March 11, 2009 by Admin  
Filed under Articles, Credit Report, Featured

Do you ever really think about your credit report? Do you even know if your credit report is clean or not? If you answered no to these questions, you may be jeopardizing your chance to have any loans or credit cards in the future. In fact having a clean credit report can make a big difference when it come to applying for any kind of credit at all.

Basically a clean credit report is one that shows that you have,or have had in the past some kind of credit given to you, and that you have had the ability to pay it off in a timely manner. A clean credit report shows that you are responsible and can afford to pay back anything you borrow. If your credit report is clean, it may mean you have a better chance in the future of being able to get finance for the car or home of your dreams.

Your clean credit report will also show that you have had a strong work and residency history.
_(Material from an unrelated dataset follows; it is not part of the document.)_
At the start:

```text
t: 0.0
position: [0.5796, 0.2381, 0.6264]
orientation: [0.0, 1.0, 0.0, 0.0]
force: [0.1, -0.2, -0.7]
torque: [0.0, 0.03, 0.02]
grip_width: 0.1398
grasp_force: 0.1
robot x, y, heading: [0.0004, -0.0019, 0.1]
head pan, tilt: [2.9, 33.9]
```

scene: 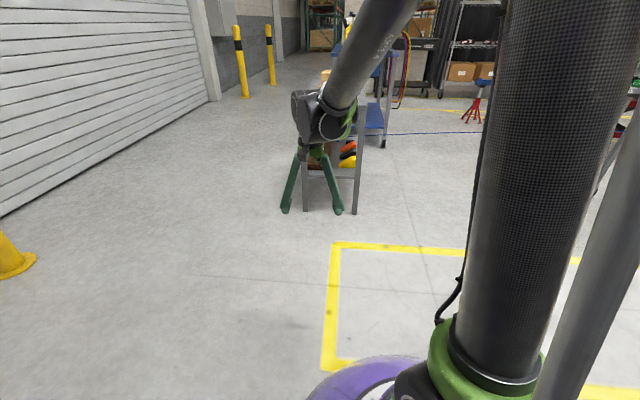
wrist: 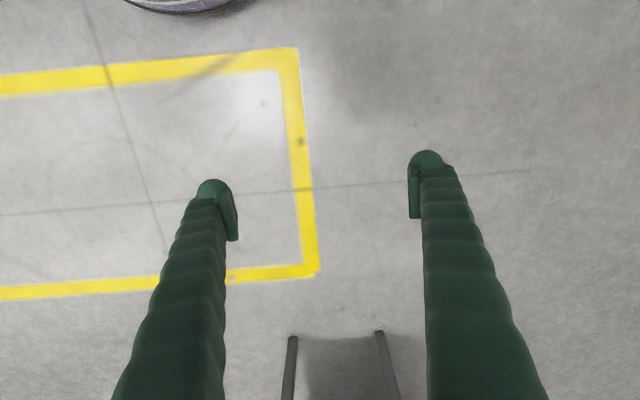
If you tend to move around a lot, or have had many different jobs, this can look bad on your credit report, and any possible lenders will see this as a risk.However if you haved lived at the same address for a number of years, and have managed to hold down your job, you may find the lenders to be more on side.

However if you credit report isn’t as clean as you would like it to be, don’t worry. It is never too late to clean it up a bit. If you have any bills that you are a bit behind on, try ringing up the billing companies to work out a deal with them. Even if you can only afford as little as $5 a week, you will be surprised to find that they will accept it. Your creditors would rather be paid a little bit at a time than nothing at all.

It’s never too late to start cleaning up your credit report, and it will be well worth your time. After all who knows when you may need a small loan in the future whether it be for a new sofa or even to send your children off to college.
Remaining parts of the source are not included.